■ Text extract ■
(begin)

Life Begins Again

Almost one year later and I’m back!

I’m writing this in that fuzzy Saturday morning cocoon; completely resembling Homer Simpson being a toasty cinnamon bun, and not feeling an ounce guilt for it. Until I get overheated or need a wee that is, and then the moment’s broken..


So university happened. I finally graduated in June 2016 and spent a gorgeous few days in the Highlands afterwards. I consumed my body weight in whisky-cream porridge and homemade cakes, and it was a lovely last hurrah to my Scottish life.

I also found a job at the end of May in customer service, something I’m still working in, but isn’t quiiite the Job For Life we imagine in our younger years. It did however, introduce me to some really great people. My kinda people, and also not my kinda people, but it’s all a learning curve and I’ve made some brilliant memories.

I made a best friend. You know in your twenties, when you’ve done the school thing, the college, the university, and you’re blindly thinking you’ve met everyone under the sun and that this is it now? But something, or someone happens. You realise you’re in fact wrong; you Do carry on living, you Are continuously meeting new people, and you’ll Never stop growing as a person. Meeting someone I now refer to as my soul-sister and part-time wife has been the biggest blessing. We discuss the current political (crises?!), the newest memes, the latest boys and our religious views all in the same lunch hour.

She’s a good egg and has helped open my eyes to the fact that life doesn’t stop after university, and actually I think it’s once that hedonistic blur is over and done with, you can then truly begin to establish who you are and what you want from life. I don’t think that journey of self-discovery ever really ends though..

So I’m back and I’m bad as they say (bad at er, keeping regular on the ole blog), but better late than never.

I’m excited to get this up and running again, so watch this space…..






Happy New Year! I hope you indulged yourselves over the festive period, and that your days were as glittery as a Christmas bauble.

(end)

■ Stated goal a ■
Exactly the lines between the line containing "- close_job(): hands" and the line containing "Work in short", together with those two lines, are to be output.

■ Supplied material ■
(begin)

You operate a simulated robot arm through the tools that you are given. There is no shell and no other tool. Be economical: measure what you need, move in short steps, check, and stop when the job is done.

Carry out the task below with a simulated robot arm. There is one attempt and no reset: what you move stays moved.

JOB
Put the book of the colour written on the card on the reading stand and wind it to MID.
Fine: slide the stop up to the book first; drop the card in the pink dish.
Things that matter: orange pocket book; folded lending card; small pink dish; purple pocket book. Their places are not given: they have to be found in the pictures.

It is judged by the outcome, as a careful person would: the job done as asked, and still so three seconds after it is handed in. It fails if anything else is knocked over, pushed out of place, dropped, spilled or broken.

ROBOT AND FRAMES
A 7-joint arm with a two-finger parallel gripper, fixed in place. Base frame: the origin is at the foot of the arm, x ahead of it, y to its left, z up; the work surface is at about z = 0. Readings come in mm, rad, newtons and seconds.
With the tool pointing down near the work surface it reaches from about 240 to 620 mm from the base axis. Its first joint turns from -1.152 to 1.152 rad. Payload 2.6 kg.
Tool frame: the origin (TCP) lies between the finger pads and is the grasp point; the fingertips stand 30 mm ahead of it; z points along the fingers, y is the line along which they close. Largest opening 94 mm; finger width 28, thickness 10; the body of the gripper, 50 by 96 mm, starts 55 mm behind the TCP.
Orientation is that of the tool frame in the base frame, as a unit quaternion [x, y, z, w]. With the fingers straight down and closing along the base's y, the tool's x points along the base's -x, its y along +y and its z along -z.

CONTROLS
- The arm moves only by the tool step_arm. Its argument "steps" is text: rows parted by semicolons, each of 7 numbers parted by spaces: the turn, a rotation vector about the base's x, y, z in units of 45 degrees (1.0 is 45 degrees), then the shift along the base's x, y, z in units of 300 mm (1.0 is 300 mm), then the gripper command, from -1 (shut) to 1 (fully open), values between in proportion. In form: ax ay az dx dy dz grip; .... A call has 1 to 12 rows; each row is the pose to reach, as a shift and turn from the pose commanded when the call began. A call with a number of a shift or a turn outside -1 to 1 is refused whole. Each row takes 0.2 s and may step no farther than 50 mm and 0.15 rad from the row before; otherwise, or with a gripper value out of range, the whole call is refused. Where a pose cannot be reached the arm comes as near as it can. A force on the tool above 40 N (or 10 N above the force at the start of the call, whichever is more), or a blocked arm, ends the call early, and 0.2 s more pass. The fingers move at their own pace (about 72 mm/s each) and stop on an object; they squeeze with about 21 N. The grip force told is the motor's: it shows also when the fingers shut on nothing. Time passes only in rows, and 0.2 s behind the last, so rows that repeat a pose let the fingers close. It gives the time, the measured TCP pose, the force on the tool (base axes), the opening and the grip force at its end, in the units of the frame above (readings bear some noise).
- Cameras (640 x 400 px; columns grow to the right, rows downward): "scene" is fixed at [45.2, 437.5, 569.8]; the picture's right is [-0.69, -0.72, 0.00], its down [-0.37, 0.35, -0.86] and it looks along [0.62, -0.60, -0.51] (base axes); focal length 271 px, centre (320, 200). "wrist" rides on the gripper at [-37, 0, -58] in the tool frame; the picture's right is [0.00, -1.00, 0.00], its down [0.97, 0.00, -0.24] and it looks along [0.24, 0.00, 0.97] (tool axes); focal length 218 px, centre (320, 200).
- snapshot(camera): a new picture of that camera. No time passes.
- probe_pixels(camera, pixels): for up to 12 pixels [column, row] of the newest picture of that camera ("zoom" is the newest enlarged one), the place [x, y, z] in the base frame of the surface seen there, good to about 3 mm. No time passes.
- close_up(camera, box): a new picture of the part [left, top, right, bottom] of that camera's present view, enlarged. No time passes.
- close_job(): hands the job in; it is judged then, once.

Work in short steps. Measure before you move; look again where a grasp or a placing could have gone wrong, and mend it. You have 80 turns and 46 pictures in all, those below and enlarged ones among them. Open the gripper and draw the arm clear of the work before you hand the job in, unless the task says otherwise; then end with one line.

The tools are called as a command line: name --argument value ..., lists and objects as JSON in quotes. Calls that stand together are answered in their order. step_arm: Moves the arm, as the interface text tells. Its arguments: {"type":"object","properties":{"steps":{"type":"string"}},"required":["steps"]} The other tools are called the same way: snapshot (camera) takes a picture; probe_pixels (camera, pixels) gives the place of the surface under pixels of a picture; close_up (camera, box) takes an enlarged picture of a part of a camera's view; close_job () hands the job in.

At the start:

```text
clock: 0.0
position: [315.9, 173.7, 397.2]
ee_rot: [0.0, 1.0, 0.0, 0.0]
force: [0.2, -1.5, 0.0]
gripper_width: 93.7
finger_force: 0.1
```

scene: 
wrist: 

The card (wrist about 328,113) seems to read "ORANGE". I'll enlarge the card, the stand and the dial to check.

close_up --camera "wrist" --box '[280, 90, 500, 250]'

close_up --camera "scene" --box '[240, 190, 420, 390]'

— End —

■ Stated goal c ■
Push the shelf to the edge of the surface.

(end)

■ Stated goal b ■
Quote the text extract word for word, starting at "Almost one year" and ending with "some brilliant memories.".

■ Response a ■
- close_job(): hands the job in; it is judged then, once.

Work in short steps. Measure before you move; look again where a grasp or a placing could have gone wrong, and mend it. You have 80 turns and 46 pictures in all, those below and enlarged ones among them. Open the gripper and draw the arm clear of the work before you hand the job in, unless the task says otherwise; then end with one line.

■ Response b ■
Almost one year later and I’m back!

I’m writing this in that fuzzy Saturday morning cocoon; completely resembling Homer Simpson being a toasty cinnamon bun, and not feeling an ounce guilt for it. Until I get overheated or need a wee that is, and then the moment’s broken..


So university happened. I finally graduated in June 2016 and spent a gorgeous few days in the Highlands afterwards. I consumed my body weight in whisky-cream porridge and homemade cakes, and it was a lovely last hurrah to my Scottish life.

I also found a job at the end of May in customer service, something I’m still working in, but isn’t quiiite the Job For Life we imagine in our younger years. It did however, introduce me to some really great people. My kinda people, and also not my kinda people, but it’s all a learning curve and I’ve made some brilliant memories.